Data shown:
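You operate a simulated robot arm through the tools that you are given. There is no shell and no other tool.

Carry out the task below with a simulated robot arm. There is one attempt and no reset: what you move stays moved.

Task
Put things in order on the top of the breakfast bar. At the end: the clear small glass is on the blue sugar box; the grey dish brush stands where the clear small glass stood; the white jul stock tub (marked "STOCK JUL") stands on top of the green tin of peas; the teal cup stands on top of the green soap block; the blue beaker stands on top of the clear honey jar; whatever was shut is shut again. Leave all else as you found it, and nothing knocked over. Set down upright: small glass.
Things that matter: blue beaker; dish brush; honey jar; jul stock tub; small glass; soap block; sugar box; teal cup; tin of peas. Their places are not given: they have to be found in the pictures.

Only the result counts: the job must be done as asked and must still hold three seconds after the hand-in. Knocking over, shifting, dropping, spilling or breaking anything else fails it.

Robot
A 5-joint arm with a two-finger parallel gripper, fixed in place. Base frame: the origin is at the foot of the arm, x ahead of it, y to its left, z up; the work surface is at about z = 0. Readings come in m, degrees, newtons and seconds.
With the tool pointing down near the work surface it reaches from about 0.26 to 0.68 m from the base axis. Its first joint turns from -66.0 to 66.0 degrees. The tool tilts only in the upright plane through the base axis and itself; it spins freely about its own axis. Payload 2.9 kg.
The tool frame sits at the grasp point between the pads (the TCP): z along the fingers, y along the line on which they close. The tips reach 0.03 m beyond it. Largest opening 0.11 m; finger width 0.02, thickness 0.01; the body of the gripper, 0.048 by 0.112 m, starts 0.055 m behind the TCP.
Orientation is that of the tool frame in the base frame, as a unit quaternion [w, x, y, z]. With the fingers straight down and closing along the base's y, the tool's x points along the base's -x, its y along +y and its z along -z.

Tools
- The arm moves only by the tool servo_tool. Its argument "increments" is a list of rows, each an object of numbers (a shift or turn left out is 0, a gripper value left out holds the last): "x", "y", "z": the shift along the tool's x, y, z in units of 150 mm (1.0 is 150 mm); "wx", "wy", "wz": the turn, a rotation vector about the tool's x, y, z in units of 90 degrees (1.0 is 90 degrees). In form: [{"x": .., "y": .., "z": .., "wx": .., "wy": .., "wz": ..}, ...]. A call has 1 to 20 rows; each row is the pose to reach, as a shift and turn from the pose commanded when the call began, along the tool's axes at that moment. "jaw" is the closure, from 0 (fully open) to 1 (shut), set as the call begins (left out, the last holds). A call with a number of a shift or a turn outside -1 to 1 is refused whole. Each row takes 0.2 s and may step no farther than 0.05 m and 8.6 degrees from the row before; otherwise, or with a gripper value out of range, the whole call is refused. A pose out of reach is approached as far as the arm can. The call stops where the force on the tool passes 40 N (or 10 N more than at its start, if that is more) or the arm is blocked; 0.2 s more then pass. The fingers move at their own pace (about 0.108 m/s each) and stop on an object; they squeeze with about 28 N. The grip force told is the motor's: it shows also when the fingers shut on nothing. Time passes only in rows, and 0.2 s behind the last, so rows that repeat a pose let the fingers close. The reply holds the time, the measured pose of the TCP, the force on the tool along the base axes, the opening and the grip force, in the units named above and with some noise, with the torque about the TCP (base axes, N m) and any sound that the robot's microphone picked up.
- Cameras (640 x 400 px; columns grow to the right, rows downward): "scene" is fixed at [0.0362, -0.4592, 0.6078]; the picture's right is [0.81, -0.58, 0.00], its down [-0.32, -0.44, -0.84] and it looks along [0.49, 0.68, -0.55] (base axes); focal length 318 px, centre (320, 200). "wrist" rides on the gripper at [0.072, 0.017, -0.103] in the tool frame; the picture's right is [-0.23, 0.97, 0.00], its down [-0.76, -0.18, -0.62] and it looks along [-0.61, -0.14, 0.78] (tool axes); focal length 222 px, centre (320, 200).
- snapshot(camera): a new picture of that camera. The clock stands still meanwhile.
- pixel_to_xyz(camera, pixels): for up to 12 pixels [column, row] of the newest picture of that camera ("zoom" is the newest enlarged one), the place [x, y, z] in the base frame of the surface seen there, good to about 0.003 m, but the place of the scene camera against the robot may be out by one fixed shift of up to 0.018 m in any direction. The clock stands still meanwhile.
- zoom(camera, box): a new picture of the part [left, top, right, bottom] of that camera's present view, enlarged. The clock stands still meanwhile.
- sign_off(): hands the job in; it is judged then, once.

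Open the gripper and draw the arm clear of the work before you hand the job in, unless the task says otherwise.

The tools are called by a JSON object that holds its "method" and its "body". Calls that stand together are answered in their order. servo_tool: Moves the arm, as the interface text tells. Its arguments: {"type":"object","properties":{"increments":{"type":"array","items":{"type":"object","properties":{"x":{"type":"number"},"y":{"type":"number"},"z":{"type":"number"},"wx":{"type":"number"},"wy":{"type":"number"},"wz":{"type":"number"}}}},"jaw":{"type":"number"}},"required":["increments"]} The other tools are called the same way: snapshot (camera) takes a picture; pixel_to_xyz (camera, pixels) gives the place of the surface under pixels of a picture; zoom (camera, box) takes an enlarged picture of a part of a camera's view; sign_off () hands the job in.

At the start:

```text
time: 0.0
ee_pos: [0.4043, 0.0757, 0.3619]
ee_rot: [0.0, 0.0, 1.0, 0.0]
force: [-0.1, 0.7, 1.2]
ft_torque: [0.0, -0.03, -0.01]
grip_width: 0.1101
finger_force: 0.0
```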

Short task:
Print, please, the lines from the first line of the material through the line that contains "The tool frame sits", exactly as written and with nothing added.

Solution for this task:
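You operate a simulated robot arm through the tools that you are given. There is no shell and no other tool.

Carry out the task below with a simulated robot arm. There is one attempt and no reset: what you move stays moved.

Task
Put things in order on the top of the breakfast bar. At the end: the clear small glass is on the blue sugar box; the grey dish brush stands where the clear small glass stood; the white jul stock tub (marked "STOCK JUL") stands on top of the green tin of peas; the teal cup stands on top of the green soap block; the blue beaker stands on top of the clear honey jar; whatever was shut is shut again. Leave all else as you found it, and nothing knocked over. Set down upright: small glass.
Things that matter: blue beaker; dish brush; honey jar; jul stock tub; small glass; soap block; sugar box; teal cup; tin of peas. Their places are not given: they have to be found in the pictures.

Only the result counts: the job must be done as asked and must still hold three seconds after the hand-in. Knocking over, shifting, dropping, spilling or breaking anything else fails it.

Robot
A 5-joint arm with a two-finger parallel gripper, fixed in place. Base frame: the origin is at the foot of the arm, x ahead of it, y to its left, z up; the work surface is at about z = 0. Readings come in m, degrees, newtons and seconds.
With the tool pointing down near the work surface it reaches from about 0.26 to 0.68 m from the base axis. Its first joint turns from -66.0 to 66.0 degrees. The tool tilts only in the upright plane through the base axis and itself; it spins freely about its own axis. Payload 2.9 kg.
The tool frame sits at the grasp point between the pads (the TCP): z along the fingers, y along the line on which they close. The tips reach 0.03 m beyond it. Largest opening 0.11 m; finger width 0.02, thickness 0.01; the body of the gripper, 0.048 by 0.112 m, starts 0.055 m behind the TCP.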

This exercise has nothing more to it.